▶ QUOTED TEXT:
****
Вы здесь

4-й Международный фестиваль поэзии на Байкале

События
Файл: Иконка пакета 07_festival.zip (11.62 КБ)
4-й МЕЖДУНАРОДНЫЙ ФЕСТИВАЛЬ ПОЭЗИИ 4-й Международный фестиваль поэзии


При своем рождении он напоминал смешение сродни вавилонскому. При обилии поэтов «хороших и разных», многие из которых, что называется, «с именами» — Евтушенко, Кушнер, Кублановский — общая картина происходящего отличалась редкой сумбурностью и пестротою.
Ему на смену пришло время фестивалей продуманных, камерных — разумеется, с теми же поездками по области, выступлениями, круглыми столами, полезным и одушевляющим общением, но уже каждый раз под «шапкой» некой концепции и не со столь многочисленным и разнородным составом гостей.
В 2002 году фестиваль был отдан детской поэзии. При этом вышло так, и к лучшему, что для всех тогдашних участников детская поэзия — дело скорее попутное. Кружков, Яснов, Бородицкая, Иртеньев — эти имена многое скажут любителю современной российской словесности, но о том, что это еще и поэты детские — воображаемый любитель этот вспомнит в самую последнюю очередь.
Год назад в Иркутск приехали «дикороссы» — так любят называть себя некоторые авторы пятничной поэтической рубрики газеты «Трибуна» «Приют неизвестных поэтов», ведомой Юрием Беликовым, и одноименной книжки, которая попутно показывала себя на фестивале. Это поэты провинции, Москвой не избалованные. Понятно, что в этот раз с громкими именами было туго, зато фестиваль впервые повернулся лицом к провинции, которой, по сути-то, и служит, и дал ей возможность выговориться.
Нынешний фестиваль — уже четвертый. И снова ему, по традиции, назначена особая тема: «Русская поэзия иных берегов». Нетрудно догадаться, что речь идет о поэзии русской эмиграции, принципиально — о возможности или невозможности существования русского поэтического слова в иной языковой среде.
Русская литературная эмиграция пережила три волны, третья особенно растянулась по времени. К ней принадлежат и те, кто уехал в шестидесятые годы прошлого века, и «изгнанники» постсоветских девяностых. Разница, однако, имеется — сегодня никто не воспрепятствует эмигранту, одержимому приступом ностальгии, вернуться с чужбины на родину, а затем, по иссякновении оного приступа, снова уехать, и выходит так, что многие поэты живут одновременно на две, а то и три страны, энергично колеся по миру, наблюдая самые разнообразные обычаи и нравы и подпитываясь разночтениями.
****
▶ DATA PROVIDED:
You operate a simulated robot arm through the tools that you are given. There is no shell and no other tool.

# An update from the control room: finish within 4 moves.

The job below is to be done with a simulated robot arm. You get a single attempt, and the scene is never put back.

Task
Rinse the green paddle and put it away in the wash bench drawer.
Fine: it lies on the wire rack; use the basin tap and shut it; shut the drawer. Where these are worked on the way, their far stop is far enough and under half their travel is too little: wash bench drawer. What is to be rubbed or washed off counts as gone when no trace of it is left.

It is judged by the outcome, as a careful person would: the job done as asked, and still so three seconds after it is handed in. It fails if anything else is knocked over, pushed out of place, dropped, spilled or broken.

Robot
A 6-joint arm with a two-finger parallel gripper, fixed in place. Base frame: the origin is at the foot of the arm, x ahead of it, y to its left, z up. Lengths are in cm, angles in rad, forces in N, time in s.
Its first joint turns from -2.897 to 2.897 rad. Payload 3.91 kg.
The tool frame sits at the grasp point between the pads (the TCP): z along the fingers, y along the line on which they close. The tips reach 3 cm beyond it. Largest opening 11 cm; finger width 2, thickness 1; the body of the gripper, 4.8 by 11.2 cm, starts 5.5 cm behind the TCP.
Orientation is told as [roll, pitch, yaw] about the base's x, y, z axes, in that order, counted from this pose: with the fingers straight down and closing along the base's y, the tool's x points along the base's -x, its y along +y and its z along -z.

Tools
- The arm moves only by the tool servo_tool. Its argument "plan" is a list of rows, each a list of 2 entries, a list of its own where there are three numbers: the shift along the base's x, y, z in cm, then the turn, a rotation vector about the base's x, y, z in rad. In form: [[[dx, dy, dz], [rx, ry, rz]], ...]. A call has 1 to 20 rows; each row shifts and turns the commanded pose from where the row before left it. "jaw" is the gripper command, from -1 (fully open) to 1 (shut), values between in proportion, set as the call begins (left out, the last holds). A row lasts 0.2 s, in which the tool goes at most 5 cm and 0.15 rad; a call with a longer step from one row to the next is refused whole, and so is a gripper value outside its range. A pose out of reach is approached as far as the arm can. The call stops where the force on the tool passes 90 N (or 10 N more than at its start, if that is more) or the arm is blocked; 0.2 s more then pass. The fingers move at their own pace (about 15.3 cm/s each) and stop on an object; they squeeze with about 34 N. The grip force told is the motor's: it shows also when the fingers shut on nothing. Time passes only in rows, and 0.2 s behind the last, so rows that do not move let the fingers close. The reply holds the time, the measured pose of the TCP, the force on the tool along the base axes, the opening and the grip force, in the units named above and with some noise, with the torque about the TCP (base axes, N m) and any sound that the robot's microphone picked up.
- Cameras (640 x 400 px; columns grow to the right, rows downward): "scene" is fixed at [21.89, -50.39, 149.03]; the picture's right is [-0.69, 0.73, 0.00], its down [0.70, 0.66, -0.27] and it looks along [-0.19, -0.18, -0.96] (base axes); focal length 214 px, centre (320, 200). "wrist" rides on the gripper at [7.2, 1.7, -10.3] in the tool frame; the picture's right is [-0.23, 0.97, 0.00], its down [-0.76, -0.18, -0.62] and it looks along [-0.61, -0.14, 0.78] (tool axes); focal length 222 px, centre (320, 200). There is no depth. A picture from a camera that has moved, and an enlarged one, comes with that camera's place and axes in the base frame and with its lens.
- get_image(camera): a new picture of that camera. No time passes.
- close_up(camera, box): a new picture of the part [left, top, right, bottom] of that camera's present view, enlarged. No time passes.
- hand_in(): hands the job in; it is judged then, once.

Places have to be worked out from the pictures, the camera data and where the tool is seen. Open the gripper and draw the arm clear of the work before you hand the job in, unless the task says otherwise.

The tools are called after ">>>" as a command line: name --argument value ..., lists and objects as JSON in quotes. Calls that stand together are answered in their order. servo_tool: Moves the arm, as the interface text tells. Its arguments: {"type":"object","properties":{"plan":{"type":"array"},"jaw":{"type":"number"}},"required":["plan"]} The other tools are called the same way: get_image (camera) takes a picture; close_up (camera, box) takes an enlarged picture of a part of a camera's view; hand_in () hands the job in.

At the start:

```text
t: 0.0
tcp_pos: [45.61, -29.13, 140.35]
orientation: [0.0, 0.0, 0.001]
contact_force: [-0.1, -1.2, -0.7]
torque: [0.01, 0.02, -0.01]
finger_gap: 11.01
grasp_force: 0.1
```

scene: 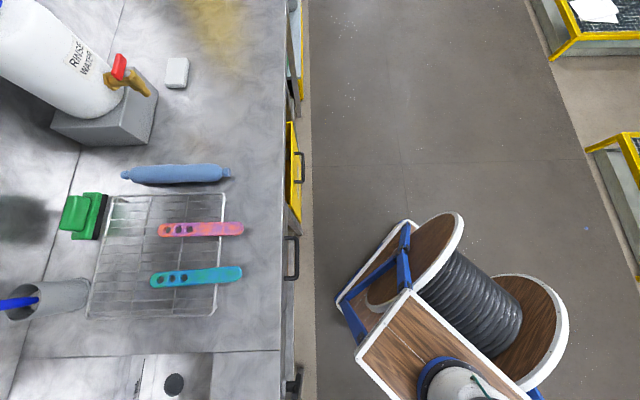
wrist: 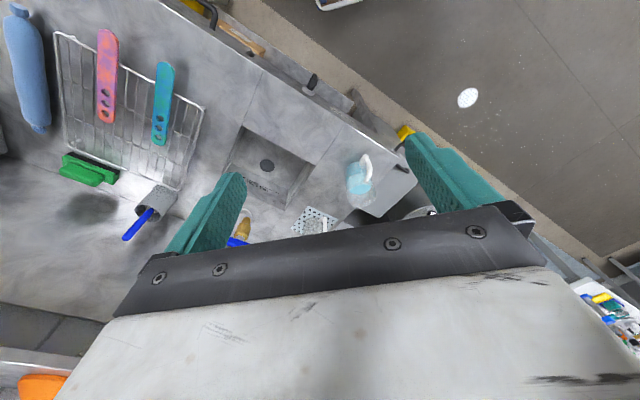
****
▶ EXERCISE SET:
1. Please copy out the portion of the quoted text from "4-й Международный фестиваль поэзии на" to "разнородным составом гостей." without changes.
2. Your answer continues the quoted text from its final sentence.

▶ TASK-BY-TASK RESULTS:
1.
4-й Международный фестиваль поэзии на Байкале

События
Файл: Иконка пакета 07_festival.zip (11.62 КБ)
4-й МЕЖДУНАРОДНЫЙ ФЕСТИВАЛЬ ПОЭЗИИ 4-й Международный фестиваль поэзии


При своем рождении он напоминал смешение сродни вавилонскому. При обилии поэтов «хороших и разных», многие из которых, что называется, «с именами» — Евтушенко, Кушнер, Кублановский — общая картина происходящего отличалась редкой сумбурностью и пестротою.
Ему на смену пришло время фестивалей продуманных, камерных — разумеется, с теми же поездками по области, выступлениями, круглыми столами, полезным и одушевляющим общением, но уже каждый раз под «шапкой» некой концепции и не со столь многочисленным и разнородным составом гостей.

2.
Равиль Бухараев и Лидия Григорьева прибыли из Лондона, где работают на русской службе радио «Би-би-си». Оба — литераторы титулованные, члены многих международных писательских организаций, обществ и академий.
Бухараев в поэзии испробовал все: писал поэмы, романы в стихах, венки сонетов — причем последние, как ни трудно в это поверить, на четырех языках — русском, татарском, венгерском и английском.
Григорьевой при не меньшей исповедальности, свойственна большая экспрессия и (может быть, на настоящем этапе) большее внимание к фонетике, звуку...
Андрей Грицман, обосновавшийся в Нью-Йорке, к многочисленным своим географическим перемещениям относится как истинный поэт, убедительно обживая для русской поэзии каждый новый пункт назначения своих путешествий.
Александр Радашкевич живет на две страны — Францию и Богемию. Поэтическая же его «почва и судьба» — верлибр, где он существует по единолично учрежденным им, невоспроизводимым вне его мира законам, верлибр тонкий, изящный, виртуозно нюансированный...
Лариса Щиголь, эмигрировавшая относительно недавно, обитает в Мюнхене, а по месту рождения — иркутянка, так что ее визит на фестиваль еще и позднее возвращение на «малую родину».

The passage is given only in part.